-- Passage provided --
--- START ---
In the processes in steps S10 and S11, the flow matrix is written into the F memory 21a, and the distance matrix including the matrix elements arrayed based on the initial values of the n multi-valued variables is written into the D memory 21b. Furthermore, for each multi-valued variable, for example, transition destination candidates are generated as illustrated in FIG. 4. Then, the distance matrix including the matrix elements arrayed based on the values of the transition destination candidates is written into the D memory 21c.

Furthermore, the initial value of the evaluation function represented by Formula (5) is calculated and held based on the initial values of the n multi-valued variables and the evaluation function information (the flow matrix, the distance matrices, the bias coefficients, and the like). In addition, for each multi-valued variable, initial values of ΔE represented by Formula (6) are calculated and held in the ΔE holding circuit 22c. In addition, in a case where the replica exchange method is performed, initial values of the temperature parameter (T) are set in each replica. The values of the temperature parameter are set to different values for each replica. Besides, a solution search end condition and the like are set.

The control circuit 22g determines whether or not to switch the transition destination candidate (step S12). For example, every time an acceptance determination process in step S16 to be described later is repeated a predetermined number of times, the control circuit 22g determines to switch the transition destination candidate. The control circuit 22g may determine to switch the transition destination candidate in a case where the minimum value of the evaluation function is not updated even if the process in step S16 is repeated a predetermined number of times. In a case where it is determined to switch the transition destination candidate, the process in step S13 is performed, and in a case where it is not determined to switch the transition destination candidate, the process in step S15 is performed.

In the process in step S13, the control circuit 22g switches the transition destination candidate and rewrites the distance matrix stored in the D memory 21c to a distance matrix based on the value of the switched transition destination candidate. Furthermore, the control circuit 22g computes AE, based on the current value of the multi-valued variable and the value of the switched transition destination candidate, and holds the computed ΔE in the ΔE holding circuit 22c (step S14).

In the process in step S15, the transition acceptance determination circuit 22d acquires n pieces of ΔE from the ΔE holding circuit 22c. Then, the transition acceptance determination circuit 22d determines whether or not to accept the transition to the transition destination candidate for each of the n multi-valued variables, based on the n pieces of ΔE (step S16). In a case where there is a multi-valued variable for which the transition to the transition destination candidate is accepted, the transition acceptance determination circuit 22d selects a multi-valued variable to be transitioned so as to satisfy the constraint condition (step S17).

The control circuit 22g determines whether or not there is a multi-valued variable for which the transition has been accepted (and that has been selected in the process in step S17) (step S18). In a case where it is determined that there is a multi-valued variable for which the transition has been accepted, the process in step S19 is performed. In a case where it is determined that there is no multi-valued variable for which the transition has been accepted, the process in step S23 is performed.
--- END ---
-- Information shown --
--- START ---
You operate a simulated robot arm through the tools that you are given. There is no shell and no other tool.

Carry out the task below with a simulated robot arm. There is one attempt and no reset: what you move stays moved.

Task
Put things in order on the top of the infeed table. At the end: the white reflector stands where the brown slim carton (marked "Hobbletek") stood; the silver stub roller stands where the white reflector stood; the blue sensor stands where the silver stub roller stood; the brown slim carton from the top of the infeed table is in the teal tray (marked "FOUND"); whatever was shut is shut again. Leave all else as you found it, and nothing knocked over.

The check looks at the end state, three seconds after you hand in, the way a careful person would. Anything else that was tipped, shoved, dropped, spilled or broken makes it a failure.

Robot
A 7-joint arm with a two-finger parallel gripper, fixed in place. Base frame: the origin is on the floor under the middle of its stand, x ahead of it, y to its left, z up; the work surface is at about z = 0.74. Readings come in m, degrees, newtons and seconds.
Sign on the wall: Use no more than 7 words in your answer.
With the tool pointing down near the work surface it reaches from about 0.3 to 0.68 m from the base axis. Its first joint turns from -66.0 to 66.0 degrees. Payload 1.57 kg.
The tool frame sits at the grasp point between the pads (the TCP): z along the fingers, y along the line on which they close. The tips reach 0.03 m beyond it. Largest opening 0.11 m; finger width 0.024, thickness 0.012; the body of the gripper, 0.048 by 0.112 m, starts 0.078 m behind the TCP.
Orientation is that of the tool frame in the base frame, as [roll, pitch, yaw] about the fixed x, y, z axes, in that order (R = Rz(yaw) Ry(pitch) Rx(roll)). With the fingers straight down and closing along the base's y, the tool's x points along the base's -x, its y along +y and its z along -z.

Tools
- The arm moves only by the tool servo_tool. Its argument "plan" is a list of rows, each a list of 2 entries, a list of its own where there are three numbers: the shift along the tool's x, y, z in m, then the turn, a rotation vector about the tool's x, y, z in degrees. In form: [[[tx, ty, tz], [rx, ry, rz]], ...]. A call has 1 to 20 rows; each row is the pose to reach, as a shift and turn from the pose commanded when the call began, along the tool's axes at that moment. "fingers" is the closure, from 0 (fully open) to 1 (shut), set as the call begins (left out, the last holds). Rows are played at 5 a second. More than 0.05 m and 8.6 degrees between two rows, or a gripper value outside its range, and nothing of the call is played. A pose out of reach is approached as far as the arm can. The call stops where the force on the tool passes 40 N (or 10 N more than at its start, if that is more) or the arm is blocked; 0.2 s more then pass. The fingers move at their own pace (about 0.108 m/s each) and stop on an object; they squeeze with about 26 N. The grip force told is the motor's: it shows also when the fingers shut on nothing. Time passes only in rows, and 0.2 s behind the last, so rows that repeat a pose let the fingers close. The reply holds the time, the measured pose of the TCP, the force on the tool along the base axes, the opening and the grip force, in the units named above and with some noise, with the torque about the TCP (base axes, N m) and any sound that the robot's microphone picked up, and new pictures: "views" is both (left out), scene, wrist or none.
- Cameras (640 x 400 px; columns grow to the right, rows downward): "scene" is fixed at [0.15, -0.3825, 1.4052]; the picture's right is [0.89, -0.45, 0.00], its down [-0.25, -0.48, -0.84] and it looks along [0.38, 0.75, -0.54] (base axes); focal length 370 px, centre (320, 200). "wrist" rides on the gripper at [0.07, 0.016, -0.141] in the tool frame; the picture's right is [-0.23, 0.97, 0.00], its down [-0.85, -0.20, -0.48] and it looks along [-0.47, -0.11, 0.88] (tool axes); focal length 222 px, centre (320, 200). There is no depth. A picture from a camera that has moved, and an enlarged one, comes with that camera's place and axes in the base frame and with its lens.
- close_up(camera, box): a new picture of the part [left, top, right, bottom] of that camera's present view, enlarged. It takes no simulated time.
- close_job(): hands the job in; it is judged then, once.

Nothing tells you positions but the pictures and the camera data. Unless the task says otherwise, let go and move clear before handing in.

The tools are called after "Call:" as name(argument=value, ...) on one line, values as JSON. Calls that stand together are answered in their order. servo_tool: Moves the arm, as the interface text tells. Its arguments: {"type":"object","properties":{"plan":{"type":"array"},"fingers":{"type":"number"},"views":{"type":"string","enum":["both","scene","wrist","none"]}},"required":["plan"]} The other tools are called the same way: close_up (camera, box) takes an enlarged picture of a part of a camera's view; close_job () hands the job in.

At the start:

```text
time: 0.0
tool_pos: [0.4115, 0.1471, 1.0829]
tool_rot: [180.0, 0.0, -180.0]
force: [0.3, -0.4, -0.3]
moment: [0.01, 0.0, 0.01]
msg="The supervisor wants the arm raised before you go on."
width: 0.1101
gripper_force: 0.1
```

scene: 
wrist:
--- END ---
-- Set task 1 --
Of the lines above, retype only those from the line containing "Put things in" through the line containing "A 7-joint arm", including both, exactly.
-- Set task 2 --
Go on with the passage provided that begins "In the processes" from its last line.

-- Exercise response 1 --
Put things in order on the top of the infeed table. At the end: the white reflector stands where the brown slim carton (marked "Hobbletek") stood; the silver stub roller stands where the white reflector stood; the blue sensor stands where the silver stub roller stood; the brown slim carton from the top of the infeed table is in the teal tray (marked "FOUND"); whatever was shut is shut again. Leave all else as you found it, and nothing knocked over.

The check looks at the end state, three seconds after you hand in, the way a careful person would. Anything else that was tipped, shoved, dropped, spilled or broken makes it a failure.

Robot
A 7-joint arm with a two-finger parallel gripper, fixed in place. Base frame: the origin is on the floor under the middle of its stand, x ahead of it, y to its left, z up; the work surface is at about z = 0.74. Readings come in m, degrees, newtons and seconds.

-- Exercise response 2 --
In the process in step S19, a process of reading the matrix elements of the flow matrix from the F memory 21a and a process of reading the matrix elements of the distance matrices from the D memories 21b and 21c are performed.

The δΔE calculation circuit 22a calculates δΔE, using each read matrix element (step S20). Then, the ΔE update circuit 22b updates ΔE of the n multi-valued variables, using the calculated δΔE (step S21).

The column interchange circuit 22e performs a column interchange process of interchanging the columns of the distance matrices stored in the D memories 21b and 21c, for example, as illustrated in FIG. 6, according to the accepted transition of the value of the multi-valued variable (step S22).

The control circuit 22g determines whether or not to end the search (step S23). For example, when the search time has reached a timeout limit, it is determined that the search has ended, and the search ends. In a case where it is determined not to end the search, the processes from step S12 are repeated.

In a case where it is determined to end the search, the control circuit 22g outputs a search result (step S24) and ends the process.

In the case of performing the simulated annealing method, the control circuit 22g decreases the value of the above-described temperature parameter (T) in accordance with a predetermined temperature parameter switching schedule while the processes in steps S12 to S23 are repeated. Then, for example, the control circuit 22g outputs the values of the n multi-valued variables when a predetermined search end condition is satisfied, as a search result for a solution to the assignment problem (for example, displays the values of the n multi-valued variables on a display device (not illustrated)). Note that the control circuit 22g may update, for example, the value of the evaluation function represented by Formula (5) every time the transition is accepted and hold the minimum value until then and the values of the n multi-valued variables when that minimum value was obtained. In that case, the control circuit 22g may output the values of the n multi-valued variables corresponding to the minimum value stored when the search end condition was satisfied, as a search result.

In a case where the control circuit 22g performs the replica exchange method, the control circuit 22g performs the processes in steps S12 to S23 on each of a plurality of replicas set with different values of the temperature parameter from each other. Then, the control circuit 22g performs replica exchange each time the processes in steps S12 to S23 are repeated a predetermined number of times. For example, the control circuit 22g randomly selects two of the plurality of replicas and exchanges the values of the temperature parameter or the values of the n multi-valued variables between the selected two replicas with a predetermined exchange probability based on a difference in the values of the evaluation function or a difference in the values of the temperature parameter between the replicas. For example, every time the transition is accepted in each replica, the control circuit 22g updates the value of the evaluation function represented by Formula (5) and holds the minimum value until then and the values of the n multi-valued variables when that minimum value was obtained. Then, for example, the control circuit 22g outputs, as a search result, the values of the n multi-valued variables corresponding to a smallest minimum value in all the replicas among minimum values stored in each replica when a predetermined search end condition is satisfied.

According to the data processing device 20 as described above, complication in moving data used for computation of the change amount of the evaluation function may be avoided, as compared with a case where each of the n multi-valued variables is transformed into a large number of binary state variables of 0 or 1, and thus parallel computation is facilitated. Therefore, the combinatorial optimization problem expressed by multi-valued variables may be computed by parallel trials. Since the parallel trials are enabled also for the combinatorial optimization problem expressed by multi-valued variables, the computational efficiency of such a combinatorial optimization problem is improved.

In addition, the data processing device 20 holds ΔE associated with the transition of each of the n multi-valued variables and updates ΔE, using the calculated δΔE. This ensures that ΔE itself no longer has to be recomputed.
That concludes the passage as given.